Sabina, dos puntos
INFINITIVOS CUERPOS
Itzel Mar
Miércoles 6 de agosto de 2019
Soplo vital. La poesía es una manera arriesgada de estar en el mundo. Lo modifica. Lo inventa. Ejercicio de insubordinación que no cabe en el estrecho espacio de la realidad. Fuente primaria de revelaciones. Su relación con la música es obvia, consanguínea. Canciones y rimas se utilizaban en la Antigüedad como recordatorios de sucesos importantes. Una canción es, de acuerdo con el diccionario, “una composición en verso que se canta o hecha a propósito para que se pueda poner en música”. Gabriel Zaid nos recuerda que “se escucha a todas horas poesía cantada”.
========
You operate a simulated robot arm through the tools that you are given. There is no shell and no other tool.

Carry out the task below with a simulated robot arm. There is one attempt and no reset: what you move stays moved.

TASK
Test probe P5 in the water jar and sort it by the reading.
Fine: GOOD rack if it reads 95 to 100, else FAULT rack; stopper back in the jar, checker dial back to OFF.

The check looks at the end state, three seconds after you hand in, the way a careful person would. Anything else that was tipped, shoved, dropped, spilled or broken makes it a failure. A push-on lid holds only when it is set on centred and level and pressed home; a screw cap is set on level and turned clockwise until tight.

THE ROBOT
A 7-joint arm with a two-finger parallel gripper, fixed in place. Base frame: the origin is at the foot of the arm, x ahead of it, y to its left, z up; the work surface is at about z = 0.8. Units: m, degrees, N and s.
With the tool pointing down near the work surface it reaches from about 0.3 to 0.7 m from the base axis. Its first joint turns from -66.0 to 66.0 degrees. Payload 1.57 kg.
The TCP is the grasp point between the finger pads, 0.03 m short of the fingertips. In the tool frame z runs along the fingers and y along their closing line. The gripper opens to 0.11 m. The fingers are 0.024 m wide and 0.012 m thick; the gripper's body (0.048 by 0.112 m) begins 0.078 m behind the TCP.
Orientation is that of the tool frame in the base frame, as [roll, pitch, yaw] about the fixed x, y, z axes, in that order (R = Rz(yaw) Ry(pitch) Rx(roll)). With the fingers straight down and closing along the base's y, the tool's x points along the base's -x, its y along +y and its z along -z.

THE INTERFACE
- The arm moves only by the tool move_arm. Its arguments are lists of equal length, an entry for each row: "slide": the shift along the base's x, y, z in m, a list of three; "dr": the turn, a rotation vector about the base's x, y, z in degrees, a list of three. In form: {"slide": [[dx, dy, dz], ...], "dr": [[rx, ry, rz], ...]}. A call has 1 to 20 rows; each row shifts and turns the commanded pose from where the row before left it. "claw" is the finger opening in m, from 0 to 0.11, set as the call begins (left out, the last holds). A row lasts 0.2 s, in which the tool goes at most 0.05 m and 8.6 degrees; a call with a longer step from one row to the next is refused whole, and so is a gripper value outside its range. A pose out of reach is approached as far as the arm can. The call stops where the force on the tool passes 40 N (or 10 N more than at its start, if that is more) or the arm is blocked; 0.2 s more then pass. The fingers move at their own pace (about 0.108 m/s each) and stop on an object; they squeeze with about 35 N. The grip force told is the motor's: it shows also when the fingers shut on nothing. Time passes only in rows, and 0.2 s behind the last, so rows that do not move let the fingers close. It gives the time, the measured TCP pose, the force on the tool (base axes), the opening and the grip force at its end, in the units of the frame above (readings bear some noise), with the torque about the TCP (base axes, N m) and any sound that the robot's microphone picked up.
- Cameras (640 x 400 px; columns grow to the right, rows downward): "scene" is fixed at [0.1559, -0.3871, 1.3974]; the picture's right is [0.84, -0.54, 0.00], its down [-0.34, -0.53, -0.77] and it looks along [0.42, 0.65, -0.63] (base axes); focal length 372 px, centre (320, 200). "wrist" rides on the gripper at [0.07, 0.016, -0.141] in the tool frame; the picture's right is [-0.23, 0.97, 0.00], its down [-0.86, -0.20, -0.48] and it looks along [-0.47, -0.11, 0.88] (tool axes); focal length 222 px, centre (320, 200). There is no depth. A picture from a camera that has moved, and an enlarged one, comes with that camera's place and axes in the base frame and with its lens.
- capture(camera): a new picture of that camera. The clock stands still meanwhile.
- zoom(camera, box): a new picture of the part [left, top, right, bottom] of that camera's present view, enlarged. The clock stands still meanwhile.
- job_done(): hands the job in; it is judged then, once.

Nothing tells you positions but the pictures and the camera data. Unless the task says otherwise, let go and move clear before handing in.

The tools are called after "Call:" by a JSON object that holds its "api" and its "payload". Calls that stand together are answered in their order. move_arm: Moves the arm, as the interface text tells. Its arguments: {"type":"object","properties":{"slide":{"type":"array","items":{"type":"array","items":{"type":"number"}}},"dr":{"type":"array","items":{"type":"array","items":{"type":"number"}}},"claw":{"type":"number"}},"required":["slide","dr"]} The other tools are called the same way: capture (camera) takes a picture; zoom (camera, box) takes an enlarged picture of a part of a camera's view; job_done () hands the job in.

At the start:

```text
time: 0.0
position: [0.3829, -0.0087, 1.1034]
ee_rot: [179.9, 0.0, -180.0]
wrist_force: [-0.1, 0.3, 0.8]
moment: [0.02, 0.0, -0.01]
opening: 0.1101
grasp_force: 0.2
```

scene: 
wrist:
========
Música, poesía y viceversa; complementariedad y codependencia. Difícil reconocer el instante en que se funden. Grandes artistas van de una a otra y combustionan en ambas: John Lennon, Leonard Cohen, Joaquín Sabina, Patti Smith, Joan Manuel Serrat y Bob Dylan, por ejemplo.
Mujeriego, pirata, juglar con aires de torero, Joaquín Sabina es todo un caso. Cantador de historias, poeta de lo proscrito, nació en Úbeda, Jaén, España, el 12 de febrero de 1949, hijo de Adela Sabina del Campo, ama de casa, y del inspector de policía Jerónimo Martínez Gallego.
Infancia y adolescencia representan para Sabina una especie de purgatorio del que quiere escapar lo antes posible. Saborea el deseo de alejarse de la desolación en familia y comenzar la vida en serio, sin tener que dar explicaciones ni obedecer las reglas. “Esa tristeza de la infancia la tengo metida en el alma, y es un frío del que huyo desde siempre buscando calor”, comenta en una entrevista.
Sabina es el más desparpajado representante de la escritura de canciones como género literario. La inspiración parece provenirle, con la misma magnitud, del alma tanto como de la entrepierna o de las axilas. Cualquier experiencia merece la pena ser cantada o convertirse en rima. Escribe sobre el sexo, el abandono, la mala vida, el fracaso, los espejos, las faldas y lo que esconden. En sus versos casi nunca amanece y siempre hay a la mano cigarrillos y una botella de alcohol por si apetece embriagarse de melancolía o desilusión. Sus canciones son conjuros, besos, olvidos inventados, aves, majestuosos traseros y corazones famélicos.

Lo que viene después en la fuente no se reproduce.